Shosh’s date with Jason Ritter goes as well as it can (it involves her big mouth, after all). When she’s bummed about her inability to get a job and calls herself a failure and a loser, Jason Ritter puts on this weird dadlike vibe and tells her “we don’t use those words.” It’s patronizing for sure, but judging by the look on her face, it was exactly what she needed to hear. They talk about past relationships, and then Shosh takes Jessa’s fairly tame advice (“surprise him”) to the extreme by informing him that she’s interested in the future of his, errr, junk. He takes the blurt in stride, seamlessly transitioning by announcing that OMG, half the cast of The Good Wife is sitting at the bar. This can only mean good things for them, right? Like, not only that he’s chill with how utterly bizarre and inappropriate she is, but also that he knows who comprises the cast of The Good Wife?

Coldplay, who could use a new nickname or two since I’m running out of dismissive references here (go-go gadget, comments section!), meets Marnie at a café with a real boilerplate scumbag apology, and then tells her to shut up when she tries to explain that her issues with money come from her parents’ divorce.
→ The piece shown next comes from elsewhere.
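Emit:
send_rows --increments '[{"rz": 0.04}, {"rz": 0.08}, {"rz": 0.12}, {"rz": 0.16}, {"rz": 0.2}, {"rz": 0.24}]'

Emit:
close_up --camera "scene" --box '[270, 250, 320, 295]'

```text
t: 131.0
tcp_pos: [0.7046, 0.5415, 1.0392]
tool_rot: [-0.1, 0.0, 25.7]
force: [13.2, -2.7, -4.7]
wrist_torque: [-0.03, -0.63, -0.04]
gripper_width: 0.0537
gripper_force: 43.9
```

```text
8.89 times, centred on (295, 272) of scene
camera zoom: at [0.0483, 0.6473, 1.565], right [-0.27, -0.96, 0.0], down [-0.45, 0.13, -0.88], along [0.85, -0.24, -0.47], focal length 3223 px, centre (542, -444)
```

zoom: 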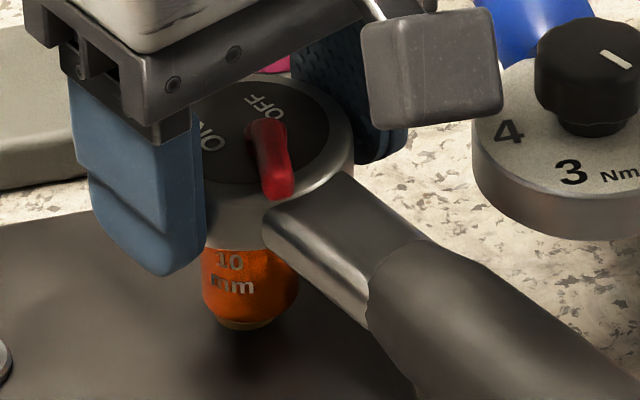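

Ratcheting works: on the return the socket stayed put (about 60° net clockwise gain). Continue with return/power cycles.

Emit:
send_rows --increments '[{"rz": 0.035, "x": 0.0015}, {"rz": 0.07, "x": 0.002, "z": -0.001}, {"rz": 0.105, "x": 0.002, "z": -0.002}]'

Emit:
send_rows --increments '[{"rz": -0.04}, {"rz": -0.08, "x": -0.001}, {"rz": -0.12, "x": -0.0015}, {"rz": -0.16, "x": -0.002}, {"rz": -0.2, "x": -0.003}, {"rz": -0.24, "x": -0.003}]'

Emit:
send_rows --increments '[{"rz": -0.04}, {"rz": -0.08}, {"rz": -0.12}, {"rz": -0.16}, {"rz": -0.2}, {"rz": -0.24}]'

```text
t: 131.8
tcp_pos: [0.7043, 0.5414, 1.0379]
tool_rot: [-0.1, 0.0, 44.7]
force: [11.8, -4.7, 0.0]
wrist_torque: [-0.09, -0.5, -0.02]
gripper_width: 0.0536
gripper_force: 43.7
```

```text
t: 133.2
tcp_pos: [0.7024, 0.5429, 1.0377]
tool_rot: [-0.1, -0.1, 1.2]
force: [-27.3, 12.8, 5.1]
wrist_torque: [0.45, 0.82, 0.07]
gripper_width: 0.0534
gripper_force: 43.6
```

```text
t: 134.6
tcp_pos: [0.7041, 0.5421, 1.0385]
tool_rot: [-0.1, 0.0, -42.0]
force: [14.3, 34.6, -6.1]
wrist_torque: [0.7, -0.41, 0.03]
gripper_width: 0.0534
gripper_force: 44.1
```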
And then, as though the previous ten seconds hadn’t happened at all, he pulls out an engagement ring and proposes, and she giddily accepts. What was it she was saying tore her parents’ marriage apart, again?

Speaking of marriage, the episode ends as Hannah calls her parents to chatter with impressive incessance about what Fran said about her, and the Horvaths break the big news over the phone — or rather, Loreen does, because it’s not not about her.

There are so many things going wrong here, and I have a feeling they’re about to get so much worse. Luckily, most of these are train wrecks I actually am looking forward to watching!